Les conditions sont plutôt calmes et malgré la distance à la côte qui grandi nous sommes tranquilles. Lorsqu’au bout de 15 jours les Alizés reprennent, le plus dur est de garder la rigueur du départ : faire le tour du pont tous les jours pour vérifier le matériel, regarder la météo, prendre des ris… Anticiper plutôt que subir. 

C’est grâce à ce sérieux que nous avons pu détecter et résoudre certains problèmes avant qu’ils ne deviennent gênants : levier d’accélérateur du moteur cassé (réparé avec une poignée de porte), voie d’eau dans la cale à cause d’un collier cassé, panneaux solaire défectueux (un câble a fondu à cause de l’intensité trop élevée sous les tropiques), lumière du compas débranchée… 

À notre arrivée en Martinique, nous sommes alors à 5 miles des côtes, la barre à roue casse pendant que nous zigzaguons entre les filets dérivants, sous voiles, dans force 7. Nous installons vite la barre de secours, puis très vite décidons d’affaler. Le moteur démarre parfaitement et tout fonctionne bien, l’équipage reste concentré jusqu’au bout. Je suis persuadé que si nous n’avions pas entretenu le matériel durant la traversée l’issus aurait été différente. 
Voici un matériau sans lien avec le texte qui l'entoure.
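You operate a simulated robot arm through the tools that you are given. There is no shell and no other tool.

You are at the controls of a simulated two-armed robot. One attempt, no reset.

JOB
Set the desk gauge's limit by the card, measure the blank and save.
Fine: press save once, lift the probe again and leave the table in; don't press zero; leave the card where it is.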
C’est n’est qu’une fois au mouillage dans la baie du marin, immobile sous les étoiles et sur un lagon, que je réalise que nous venons de traverser un océan. L’élastique évoqué au début a tenu !

Comme le disait Éric Tabarly : ”naviguer est une activité qui ne convient pas aux imposteurs. Dans bien des professions, on peut faire illusion et bluffer en toute impunité. En bateau, on sait ou on ne sait pas.”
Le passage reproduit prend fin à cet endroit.